# [SELECTION]

[start]

Summit Midstream Partners, LP Announces $460 Million of Acquisitions In Bakken and Marcellus Shale Plays and Revises 2013

Summit Midstream Partners, LP Announces $460 Million of Acquisitions In Bakken
 and Marcellus Shale Plays and Revises 2013 Adjusted EBITDA and Distribution
                                   Guidance

- $250 million drop down acquisition of an associated natural gas gathering
system located in the Bakken Shale Play from Summit Investments

- $210 million agreement to acquire of a high-pressure natural gas gathering
system located in the liquids-rich window of the Marcellus Shale Play from an
affiliate of MarkWest Energy Partners, L.P.

[end]

# [SET PROBLEM]
Continue the selection from where it stops.

# [MATERIAL]
[start]

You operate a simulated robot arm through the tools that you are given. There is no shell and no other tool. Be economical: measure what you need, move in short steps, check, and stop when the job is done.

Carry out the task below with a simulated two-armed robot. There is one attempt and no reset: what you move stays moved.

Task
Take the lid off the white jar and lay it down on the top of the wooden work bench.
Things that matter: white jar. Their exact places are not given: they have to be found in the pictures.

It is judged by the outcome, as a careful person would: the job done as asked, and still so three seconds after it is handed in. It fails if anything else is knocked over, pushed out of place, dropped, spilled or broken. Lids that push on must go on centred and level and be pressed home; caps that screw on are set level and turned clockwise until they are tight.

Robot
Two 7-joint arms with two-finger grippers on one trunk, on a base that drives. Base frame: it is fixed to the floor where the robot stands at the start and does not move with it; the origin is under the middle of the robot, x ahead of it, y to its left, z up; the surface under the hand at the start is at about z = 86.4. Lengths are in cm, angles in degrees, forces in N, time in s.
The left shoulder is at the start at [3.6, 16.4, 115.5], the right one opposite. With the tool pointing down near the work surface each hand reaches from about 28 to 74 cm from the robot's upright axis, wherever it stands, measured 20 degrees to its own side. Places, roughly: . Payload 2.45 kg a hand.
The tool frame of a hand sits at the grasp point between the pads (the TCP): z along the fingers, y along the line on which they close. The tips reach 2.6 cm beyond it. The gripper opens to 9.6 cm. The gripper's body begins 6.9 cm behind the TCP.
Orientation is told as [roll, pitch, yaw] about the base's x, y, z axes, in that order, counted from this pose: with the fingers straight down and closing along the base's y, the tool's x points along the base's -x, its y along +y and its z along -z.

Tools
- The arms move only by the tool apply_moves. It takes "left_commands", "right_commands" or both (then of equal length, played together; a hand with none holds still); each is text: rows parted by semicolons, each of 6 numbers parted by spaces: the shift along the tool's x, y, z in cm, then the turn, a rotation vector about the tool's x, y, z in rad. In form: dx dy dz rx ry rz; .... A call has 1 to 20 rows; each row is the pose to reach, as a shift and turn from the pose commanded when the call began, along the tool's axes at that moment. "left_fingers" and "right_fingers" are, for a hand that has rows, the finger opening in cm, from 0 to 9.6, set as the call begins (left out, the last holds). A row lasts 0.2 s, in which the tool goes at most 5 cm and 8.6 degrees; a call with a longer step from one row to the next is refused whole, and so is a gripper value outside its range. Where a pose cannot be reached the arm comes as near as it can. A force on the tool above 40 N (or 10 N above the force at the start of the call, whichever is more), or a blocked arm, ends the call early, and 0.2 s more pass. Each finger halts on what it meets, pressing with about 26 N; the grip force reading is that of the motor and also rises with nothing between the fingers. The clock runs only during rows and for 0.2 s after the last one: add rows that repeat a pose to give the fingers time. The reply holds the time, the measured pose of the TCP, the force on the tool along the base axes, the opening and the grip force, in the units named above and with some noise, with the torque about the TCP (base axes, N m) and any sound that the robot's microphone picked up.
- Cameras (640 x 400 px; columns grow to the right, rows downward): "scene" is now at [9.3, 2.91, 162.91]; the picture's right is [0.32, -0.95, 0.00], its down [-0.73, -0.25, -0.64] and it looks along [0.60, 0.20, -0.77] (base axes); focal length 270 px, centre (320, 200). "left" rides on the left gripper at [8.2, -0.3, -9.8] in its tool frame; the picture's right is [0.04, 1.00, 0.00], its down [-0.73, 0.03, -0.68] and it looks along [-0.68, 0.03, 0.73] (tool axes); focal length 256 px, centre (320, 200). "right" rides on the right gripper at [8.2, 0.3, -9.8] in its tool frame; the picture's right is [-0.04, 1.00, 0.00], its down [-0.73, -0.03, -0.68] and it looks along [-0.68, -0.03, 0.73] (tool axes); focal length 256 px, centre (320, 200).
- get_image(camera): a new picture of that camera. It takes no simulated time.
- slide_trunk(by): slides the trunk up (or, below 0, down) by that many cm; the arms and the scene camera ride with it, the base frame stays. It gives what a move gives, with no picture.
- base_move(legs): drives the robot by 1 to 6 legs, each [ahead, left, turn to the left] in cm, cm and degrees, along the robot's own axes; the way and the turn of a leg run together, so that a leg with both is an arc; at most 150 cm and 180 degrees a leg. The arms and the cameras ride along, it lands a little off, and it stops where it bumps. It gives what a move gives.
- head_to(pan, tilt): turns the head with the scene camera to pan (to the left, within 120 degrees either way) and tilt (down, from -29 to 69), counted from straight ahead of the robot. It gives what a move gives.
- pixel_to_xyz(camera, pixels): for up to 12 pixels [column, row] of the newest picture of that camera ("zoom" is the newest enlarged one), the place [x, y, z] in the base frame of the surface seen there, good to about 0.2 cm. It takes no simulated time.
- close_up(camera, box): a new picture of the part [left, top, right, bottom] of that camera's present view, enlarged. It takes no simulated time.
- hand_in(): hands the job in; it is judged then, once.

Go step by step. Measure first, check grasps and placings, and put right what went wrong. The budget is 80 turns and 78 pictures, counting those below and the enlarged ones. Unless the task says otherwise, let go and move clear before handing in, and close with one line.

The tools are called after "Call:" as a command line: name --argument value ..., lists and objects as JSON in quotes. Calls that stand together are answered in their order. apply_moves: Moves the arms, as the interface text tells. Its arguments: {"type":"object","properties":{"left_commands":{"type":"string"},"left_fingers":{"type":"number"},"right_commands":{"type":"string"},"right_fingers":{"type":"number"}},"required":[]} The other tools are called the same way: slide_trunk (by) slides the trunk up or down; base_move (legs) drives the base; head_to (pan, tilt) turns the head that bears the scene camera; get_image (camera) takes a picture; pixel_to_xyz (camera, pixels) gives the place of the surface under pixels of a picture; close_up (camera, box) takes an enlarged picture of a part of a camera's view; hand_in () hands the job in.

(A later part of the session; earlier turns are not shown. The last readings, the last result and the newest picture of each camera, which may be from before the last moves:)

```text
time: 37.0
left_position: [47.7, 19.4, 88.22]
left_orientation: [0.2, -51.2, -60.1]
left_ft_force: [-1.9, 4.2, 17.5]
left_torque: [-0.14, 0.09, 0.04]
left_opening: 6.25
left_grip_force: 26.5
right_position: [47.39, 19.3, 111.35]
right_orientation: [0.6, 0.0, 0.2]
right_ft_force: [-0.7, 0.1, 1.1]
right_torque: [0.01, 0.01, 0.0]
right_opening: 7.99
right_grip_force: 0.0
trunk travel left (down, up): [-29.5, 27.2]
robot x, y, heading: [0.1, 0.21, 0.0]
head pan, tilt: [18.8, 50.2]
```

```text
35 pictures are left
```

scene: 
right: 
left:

[end]

# [RIGHT ANSWER]
- Transactions have been fully financed with borrowings under SMLP's recently
upsized $600 million revolving credit facility and the issuance of $150
million of equity interests in SMLP to affiliates of Summit Investments

- Transactions are immediately accretive to distributable cash flow per unit

- SMLP revises 2013 adjusted EBITDA guidance range to $140 million to $150
million and increases LP distribution guidance for the fourth quarter of 2013
to a range of 18% to 22% over its minimum quarterly distribution

PR Newswire

DALLAS, June 5, 2013

DALLAS, June 5, 2013 /PRNewswire/ --Summit Midstream Partners, LP (NYSE:
SMLP) today announced two separate acquisitions of unrelated natural gas
gathering systems totaling $460 million in the Bakken and Marcellus shale
plays. The transactions will be financed under SMLP's recently upsized $600
million revolving credit facility and the issuance of $150 million of common
units and general partner interests in SMLP to wholly-owned subsidiaries of
Summit Midstream Partners, LLC ("Summit Investments"). SMLP expects these
transactions to be immediately accretive to distributable cash flow on a per
unit basis.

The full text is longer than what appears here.